Let $\left({\R, \tau_d}\right)$ be the real number line under the usual (Euclidean) topology.

Let $H_1 = \left({a \,.\,.\, b}\right]$ and $H_2 = \left[{a \,.\,.\, b}\right)$ be half-open intervals of $\R$.


Then the closure of both $H_1$ and $H_2$ in $\R$ are the closed interval $\left[{a \,.\,.\, b}\right]$.


Proof

For an arbitrary $H \subseteq \R$, let $H^-$ denote the closure of $H$ in $\R$.

By the definition of closure:

$H^-$ is the smallest closed set of $\left({\R, \tau_d}\right)$ containing $H$ as a subset.

Let $A := \left({a \,.\,.\, b}\right)$ be the open interval between $a$ and $b$.
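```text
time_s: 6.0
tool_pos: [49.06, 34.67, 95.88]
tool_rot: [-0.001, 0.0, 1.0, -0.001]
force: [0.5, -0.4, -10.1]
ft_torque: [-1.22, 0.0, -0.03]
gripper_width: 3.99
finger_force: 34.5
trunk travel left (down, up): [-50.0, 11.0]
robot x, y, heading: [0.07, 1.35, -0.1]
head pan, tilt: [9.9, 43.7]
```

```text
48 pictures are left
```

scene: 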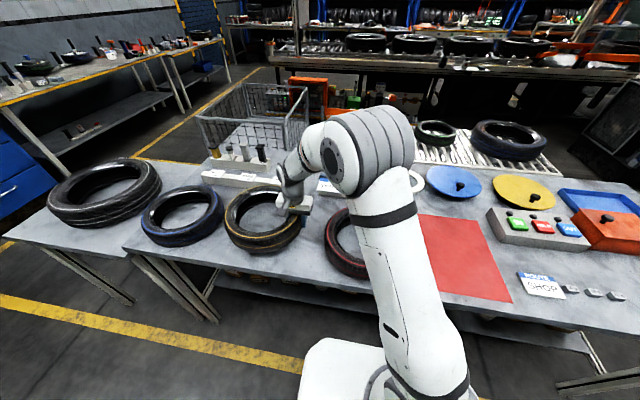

By definition of $H_1$ and $H_2$:

$A \subseteq H_1$

and:

$A \subseteq H_2$


From Closure of Open Real Interval is Closed Real Interval:

$\left({a \,.\,.\, b}\right)^- = \left[{a \,.\,.\, b}\right]$

Thus as $\left[{a \,.\,.\, b}\right]$ is the closure of $\left({a \,.\,.\, b}\right)$, it follows that:

$\left[{a \,.\,.\, b}\right]$ is the smallest closed set of $\left({\R, \tau_d}\right)$ containing $\left({a \,.\,.\, b}\right)$.

But $\left[{a \,.\,.\, b}\right]$ also contains as subsets both $H_1$ and $H_2$.

Thus we have:

$A \subseteq H_1 \subseteq \left[{a \,.\,.\, b}\right]$

and:

$A \subseteq H_2 \subseteq \left[{a \,.\,.\, b}\right]$

Thus it follows that $\left[{a \,.\,.\, b}\right]$ is the smallest closed set of $\left({\R, \tau_d}\right)$ containing $H_1$ and $H_2$.

Hence the result.

$\blacksquare$